Human resources Nominees
Inchcape, Group human resources director
Clarke heads up HR at Britain’s Inchcape dealer group – the fourth largest in Europe, with 161 outlets (according to research in 2014 by the International Car Distribution Programme). She started her career working at Ford, taking roles in various departments, including operations, vehicle design and engineering. She then took a series of non-automotive HR positions with companies as diverse as EMI Records, Hilton Worldwide, Whitbread and Save the Children before joining Inchcape in September 2015.
Nissan Motor Company, HR head, Asia and Oceania and global alliance talent management
Cowie has a high-level role heading up the human resources team for Nissan in Asia and Oceania (Australia, Korea, Taiwan and neighbouring markets) and working to attract, develop and retain the best employees for the Renault-Nissan Alliance.

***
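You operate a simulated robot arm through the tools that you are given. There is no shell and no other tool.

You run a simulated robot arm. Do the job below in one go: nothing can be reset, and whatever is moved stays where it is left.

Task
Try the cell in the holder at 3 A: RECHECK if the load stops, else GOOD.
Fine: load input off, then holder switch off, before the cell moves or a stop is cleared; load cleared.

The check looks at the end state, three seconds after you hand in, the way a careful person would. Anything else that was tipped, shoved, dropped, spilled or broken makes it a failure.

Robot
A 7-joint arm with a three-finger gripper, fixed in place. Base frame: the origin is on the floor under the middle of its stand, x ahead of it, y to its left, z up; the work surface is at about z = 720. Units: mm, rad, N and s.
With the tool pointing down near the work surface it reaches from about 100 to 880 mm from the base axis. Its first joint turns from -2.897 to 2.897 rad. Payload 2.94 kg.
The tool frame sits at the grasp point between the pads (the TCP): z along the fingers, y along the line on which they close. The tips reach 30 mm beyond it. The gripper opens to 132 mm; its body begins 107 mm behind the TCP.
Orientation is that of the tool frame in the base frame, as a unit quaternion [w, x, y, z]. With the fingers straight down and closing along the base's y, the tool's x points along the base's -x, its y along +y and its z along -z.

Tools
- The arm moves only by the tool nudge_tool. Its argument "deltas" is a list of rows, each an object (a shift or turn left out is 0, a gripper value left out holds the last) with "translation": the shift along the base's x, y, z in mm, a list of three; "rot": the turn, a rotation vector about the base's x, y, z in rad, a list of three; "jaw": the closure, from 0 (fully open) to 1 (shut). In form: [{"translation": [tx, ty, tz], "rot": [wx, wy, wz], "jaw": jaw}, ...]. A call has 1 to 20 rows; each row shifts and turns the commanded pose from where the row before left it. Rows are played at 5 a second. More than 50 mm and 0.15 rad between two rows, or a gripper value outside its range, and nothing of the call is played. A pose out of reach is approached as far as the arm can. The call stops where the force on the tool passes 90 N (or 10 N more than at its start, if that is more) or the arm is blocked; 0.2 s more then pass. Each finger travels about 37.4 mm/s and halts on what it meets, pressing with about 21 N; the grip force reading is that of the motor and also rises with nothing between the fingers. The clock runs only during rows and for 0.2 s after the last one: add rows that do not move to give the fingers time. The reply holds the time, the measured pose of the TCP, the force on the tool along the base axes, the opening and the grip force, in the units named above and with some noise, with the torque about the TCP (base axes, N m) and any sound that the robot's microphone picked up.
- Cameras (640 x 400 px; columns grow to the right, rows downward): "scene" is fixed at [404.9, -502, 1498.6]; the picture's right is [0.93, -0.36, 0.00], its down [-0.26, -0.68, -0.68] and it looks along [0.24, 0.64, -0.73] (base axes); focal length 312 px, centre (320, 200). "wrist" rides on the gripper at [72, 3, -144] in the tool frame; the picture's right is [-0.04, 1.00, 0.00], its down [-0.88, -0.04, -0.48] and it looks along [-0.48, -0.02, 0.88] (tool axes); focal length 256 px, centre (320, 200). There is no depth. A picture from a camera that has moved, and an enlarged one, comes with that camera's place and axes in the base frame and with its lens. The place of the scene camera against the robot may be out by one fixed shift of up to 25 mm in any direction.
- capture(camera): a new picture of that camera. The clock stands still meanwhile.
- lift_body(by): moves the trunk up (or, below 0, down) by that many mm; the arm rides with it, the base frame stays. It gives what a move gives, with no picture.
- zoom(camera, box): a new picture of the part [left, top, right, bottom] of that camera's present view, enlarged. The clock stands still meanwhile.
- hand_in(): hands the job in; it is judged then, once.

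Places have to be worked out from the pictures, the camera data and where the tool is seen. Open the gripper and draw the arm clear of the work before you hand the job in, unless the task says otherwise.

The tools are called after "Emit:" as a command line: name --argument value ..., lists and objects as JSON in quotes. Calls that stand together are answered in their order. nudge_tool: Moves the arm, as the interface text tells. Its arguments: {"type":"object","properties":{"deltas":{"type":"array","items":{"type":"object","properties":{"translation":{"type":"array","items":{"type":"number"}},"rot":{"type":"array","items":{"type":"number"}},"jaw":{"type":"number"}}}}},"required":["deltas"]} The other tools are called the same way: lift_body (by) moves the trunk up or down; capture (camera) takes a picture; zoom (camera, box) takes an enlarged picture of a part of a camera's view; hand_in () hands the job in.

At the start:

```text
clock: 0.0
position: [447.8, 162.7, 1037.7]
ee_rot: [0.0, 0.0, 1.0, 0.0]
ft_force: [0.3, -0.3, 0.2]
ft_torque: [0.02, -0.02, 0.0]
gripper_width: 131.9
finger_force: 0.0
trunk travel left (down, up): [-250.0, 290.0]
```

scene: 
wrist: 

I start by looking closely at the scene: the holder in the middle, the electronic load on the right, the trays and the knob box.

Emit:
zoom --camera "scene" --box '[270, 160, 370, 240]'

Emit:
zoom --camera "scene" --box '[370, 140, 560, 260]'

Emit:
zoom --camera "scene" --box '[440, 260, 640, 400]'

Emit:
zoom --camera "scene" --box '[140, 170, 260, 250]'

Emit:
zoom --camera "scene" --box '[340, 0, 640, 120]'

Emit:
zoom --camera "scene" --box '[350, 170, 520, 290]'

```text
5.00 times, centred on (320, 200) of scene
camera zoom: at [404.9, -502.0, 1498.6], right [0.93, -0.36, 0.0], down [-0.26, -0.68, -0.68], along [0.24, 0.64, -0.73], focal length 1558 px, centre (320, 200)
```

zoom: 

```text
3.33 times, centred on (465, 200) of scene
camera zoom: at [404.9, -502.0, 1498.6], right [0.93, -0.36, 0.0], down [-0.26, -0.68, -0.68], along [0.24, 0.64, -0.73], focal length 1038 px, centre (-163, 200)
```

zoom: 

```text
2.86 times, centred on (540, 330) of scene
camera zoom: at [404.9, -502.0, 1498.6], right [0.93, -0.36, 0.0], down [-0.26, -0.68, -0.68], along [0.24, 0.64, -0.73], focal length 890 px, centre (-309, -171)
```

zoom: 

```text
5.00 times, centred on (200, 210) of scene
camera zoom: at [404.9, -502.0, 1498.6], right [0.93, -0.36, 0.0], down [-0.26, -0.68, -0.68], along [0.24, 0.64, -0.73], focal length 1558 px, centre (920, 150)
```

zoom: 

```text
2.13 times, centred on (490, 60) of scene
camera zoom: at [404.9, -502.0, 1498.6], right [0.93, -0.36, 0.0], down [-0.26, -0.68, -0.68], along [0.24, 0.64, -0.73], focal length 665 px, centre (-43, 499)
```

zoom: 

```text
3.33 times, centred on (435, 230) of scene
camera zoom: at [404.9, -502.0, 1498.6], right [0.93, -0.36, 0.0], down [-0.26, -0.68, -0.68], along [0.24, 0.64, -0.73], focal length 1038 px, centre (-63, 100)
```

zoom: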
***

She joined Nissan in 2001 as an HR graduate and has held a number of senior HR roles within the company, across a variety of regions, including HR director for talent management in Africa, Middle East, India and Europe. Prior to her MSc in HR from the University of Strathclyde, Cowie gained a degree in English literature from the University of Glasgow.
Mercedes-Benz UK, HR director
Edwards is Mercedes’ HR representative at board level in the UK, a job she has held since 2014. She arrived at the company in 2009 from her role as divisional HR manager at Woolworths, which she joined on graduating from the University of Derby with a degree in human resources management.
Ford of Britain, Director, HR business operations, EMEA
Olulode heads up business operations for Ford Europe, Middle East and Africa (EMEA). In this role she is responsible for a range of activities including succession planning, organisation design, employee engagement, performance management, compensation planning, recruitment, diversity, corporate travel and international service. She was promoted to the position in 2014 and has also been based in Melbourne as vice president of Ford HR in Australia and New Zealand. Olulode joined Ford as a graduate trainee back in 1990 after graduating from the University of East London with a degree in sociology with personnel management.
Jaguar Land Rover, HR director, organisation and talent development
Jaguar Land Rover says Pitcher gets most of the credit for the company’s intake in 2015 of its biggest ever number of graduates and apprentices. She was promoted to her current position last year, and reports directly to JLR’s global HR director, David Williams. Pitcher was previously head of organisation performance at JLR, where she was in charge of a team of 45. Her rise through the company’s HR ranks started in 2008, when she joined as an HR business partner. She holds a postgraduate degree in HR management and a degree in business studies, both from Edinburgh Napier University.
Volkswagen Group UK, Human resource director
Roberts has overseen HR for the Volkswagen, Audi, Seat and Skoda brands in the UK since 2010. She is directly responsible for around 1000 employees, with overall responsibility for another 10,000 working for franchised retailers. She sits on the company’s UK board and reports directly to the managing director. Roberts was recruited from outside the automotive industry, and has previously worked for Carillion, BAA and Boots, among other companies. She has a degree in business studies from Coventry University, gained in 1987.
Ford of Britain, Executive director, human resources
As the head of human resources in the UK, Skerry reports directly to Donya Urwin, HR vice president for Ford of Europe and one of the most influential women in our Top 100. Skerry herself is hugely influential, given that she’s responsible for 13,800 employees. Like Urwin, she has spent a large part of her career at Ford, in various HR positions; these have covered employee relations, skills development, benefits and compensation. Skerry started her career following a degree in economics at Leeds University
Ford of Europe, Vice president, human resources, EMEA
Urwin has overall responsibility for the Ford’s staff across each of the territories she covers – Europe, the Middle East and Africa (EMEA) – including 53,000 people in Europe alone. She was promoted to her current role in 2014 after heading up HR for Ford in South Africa. Prior to that she was previously based in Detroit, USA, as Ford’s global head of business operations for marketing, sales, service and communications. Urwin has a degree in psychology and joined the firm in 2001 from Marks and Spencer. She says the percentage of women at Ford is improving, with women making up 9.5% of the firm’s 13,800 UK workforce, but she’s pushing to boost the number further.
Renault UK, HR director
Vernon is responsible for hiring all Renault employees working in the UK and Ireland. She has spent most of her working life with the firm, finding her niche with Renault’s HR department after joining as a junior personnel officer and having since worked in all areas of HR within the company. She has a degree in French from Reading University.
Volkswagen Group, Group talent and development manager
Williams is based in Germany and her two main roles are to act as a talent scout for the VW Group’s senior management positions and to retain the executives already in place. She was promoted to the position in February 2015 after moving from her post in the UK as head of HR at Bentley, where she had worked since 1999. Williams graduated from Liverpool John Moores University in 2005 with a degree in business studies.